The Bok class of ’95 was neither the start nor end of a great generational team for the ages, they were an incredible one-off ad hoc band of brothers gathered in extremis and tasked with the seemingly impossible. For a very brief period in history they soared. Pienaar has always tried to explain the possibly in explicable by quoting a short passage from French poet Guillaume Apollinaire – “‘Come to the edge,” he said. ‘We are afraid,’ they replied. ‘Come to the edge’, he said. They came, he pushed them, and they flew.”
Another intriguing aspect of the 1995 fairytale was – is – to what extent the triumph heralded a breakthrough for the future of black and coloured South African rugby? Despite the stereotyping of football being the sport of the ethnic black and coloured communities both had always possessed a rugby culture, albeit dwarfed and discriminated against by the all-powerful white rugby community which not only spawned absolutely world-class players but, because of apartheid, totally controlled the administration of the sport.

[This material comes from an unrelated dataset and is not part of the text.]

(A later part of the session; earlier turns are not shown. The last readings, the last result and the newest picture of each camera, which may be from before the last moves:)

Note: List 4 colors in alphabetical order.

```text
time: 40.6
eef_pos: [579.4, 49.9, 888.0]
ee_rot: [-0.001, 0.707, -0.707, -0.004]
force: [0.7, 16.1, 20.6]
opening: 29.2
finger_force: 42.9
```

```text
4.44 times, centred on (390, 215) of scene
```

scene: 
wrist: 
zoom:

The 1995 squad contained just one black player – Williams – and due to a hamstring injury on the eve of the tournament was only drafted back into the squad for the knock-out stages when South Africa were reduced through injury and suspensions. Earlier in the tournament, as an employee of Western Province, and with time on his hands, he actually worked as the ‘gofer’ and water boy for the Australia bench in their opening game against South Africa.
Williams’ Springbok experience was not entirely happy as he revealed some years later in his autobiography. Springbok mealtimes in particular were a nightmare. Williams dreaded arriving early and having to choose a table first. He would sit there humiliated on his own, waiting in vain for a white player to join him. There were notable exceptions – Gary Teichmann, Rassie Erasmus, Werner Swanepoel – but the cringing memory of those moments stayed with him.
South Africa soon starting toying with racial quotas in both their rugby and cricket teams, a well-meaning but fraught concept in sport where being the best, and being selected on merit, is ultimately sacrosanct and in the eyes of many non-negotiable.
The politicians were busy implementing positive discrimination in every other aspect of life and nobody seriously argued with that necessary development but it has never transferred easily to the sporting arena.
By the end of his playing career, Williams had grown to heartily detest the quota system that existed at the time whereby Springbok and provincial sides would be required to nominate a minimum of three players of colour in their squads of 22. On the Springbok tour of Britain and Ireland in 2000, coach Harry Viljoen bluntly told Williams he was finished as an international player after the Ireland Test, yet needed him on the bench against England. A cosmetic and cynical selection if ever there was one.
“I was definitely not a product of any enlightened developmental system put in place to help black and coloured players,” he insisted to me once, ironically in the SARU offices in Cape Town.
“No way. I did it the hard way. I fought my way up through the ‘white’ system on merit. I am a rugby player, pure and simple, that is my story. I found it degrading to be put on the bench just to make up the quota, as was the case against England. I would much rather have been dropped altogether, that would be much more honest.”